OBJECTIVE — I need the provided text continued from the place where it stops.

DATA PROVIDED —
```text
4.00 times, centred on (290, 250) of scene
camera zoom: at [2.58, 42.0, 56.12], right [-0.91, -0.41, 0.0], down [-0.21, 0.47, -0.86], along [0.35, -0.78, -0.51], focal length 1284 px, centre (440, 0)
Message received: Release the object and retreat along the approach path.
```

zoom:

PROVIDED TEXT —
Imre Lakatos extended Kuhn’s notion of a scientific community by introducing the concept of a ‘research programme’, which consisted of a hard core (theories that define the paradigm), auxiliary assumptions (the ‘protective belt’) and methodological rules or heuristics (Lakatos, 1970). The hard core is akin to a religious belief in that it is never subjected to empirical scrutiny by the group and is protected by the heuristic. It defines what the group stands for. The positive heuristic defines the day to day research activities, the allowable questions that can be explored, and the research methods that are acceptable. It is permissible to challenge some of the auxiliary hypotheses, which in themselves, plausible or not, provide no threat to the core theories. The core is protected by the negative heuristic, which essentially bans certain questions from being asked and forms of enquiry or evidence being admitted, even when strong contrary evidence is produced. One might think of this as denial. For a time, a research program maintains dominance because it adds content, which is considered to advance knowledge and is of interest to the group. At some point a research program may become degenerative in that its content diminishes in the face of increasing empirical anomaly, that is, the theory no longer provides an adequate explanation of what people know and see. But a degenerating research program can maintain its hold on a professional group for an extended period, such is the resistance to change among those within it.

WRITTEN RESPONSE —
Just before the GFC revealed its worst, Olivier Blanchard, the chief economist at the IMF, reviewed the understanding that macroeconomists had of the real world and claimed that the ‘state of macro is good’ (Blanchard, 2008: 2). He asserted that a ‘largely common vision has emerged’ (p. 5) in macroeconomics, with a ‘convergence in methodology’ (p. 3) such that research articles in macroeconomics ‘look very similar to each other in structure, and very different from the way they did thirty years ago’ (p. 21). They now follow ‘strict, haiku- like, rules’ (p. 26). He also noted that the dominant ‘New Keynesian’ approach in macroeconomics had ‘become a workhorse for policy and welfare analysis’ (p. 8) because it is ‘simple, analytically convenient . . . [and] . . . reduces a complex reality to a few simple equations’ (p. 9). It didn’t seem to matter to these economists that in the ‘basic NK model . . . there is no unemployment’ (p. 12), such that all fluctuations in measured joblessness are characterised largely by workers choosing whether or not to work as part of a so- called optimal choice between work and leisure.
The mainstream macroeconomists, who have an abiding faith in the ability of the self- regulated market to deliver optimal outcomes, which we will refer to as the neo- liberal approach, had declared some years before the crisis, with an arrogance common to the discipline, that the ‘business cycle is dead’. That is, the large swings in macroeconomic performance (recessions and mass unemployment and boom and inflation) that had dominated the attention of economic policy makers in the post World War II period and led to fiscal policy (the manipulation of taxation and government spending) being the primary tool governments used to maintain full employment and price stability were now being denied. University of Chicago professor Robert Lucas Jnr gave an extraordinary address to the American Economic Association in 2003 where he claimed ‘that macroeconomics in this original sense has succeeded: Its central problem of depression- prevention has been solved, for all practical purposes, and has in fact been solved for many decades’ (Lucas, 2003: 1). A year later, the US Federal Reserve Bank Governor Ben Bernanke claimed that as a result of the policy shift away from governments attempting to manage total spending in the economy by varying fiscal policy settings in favour of using monetary policy (interest rate setting by central banks) to concentrate purely on price stability and the pursuit of fiscal surpluses, the world was enjoying the Great Moderation (Bernanke, 2004).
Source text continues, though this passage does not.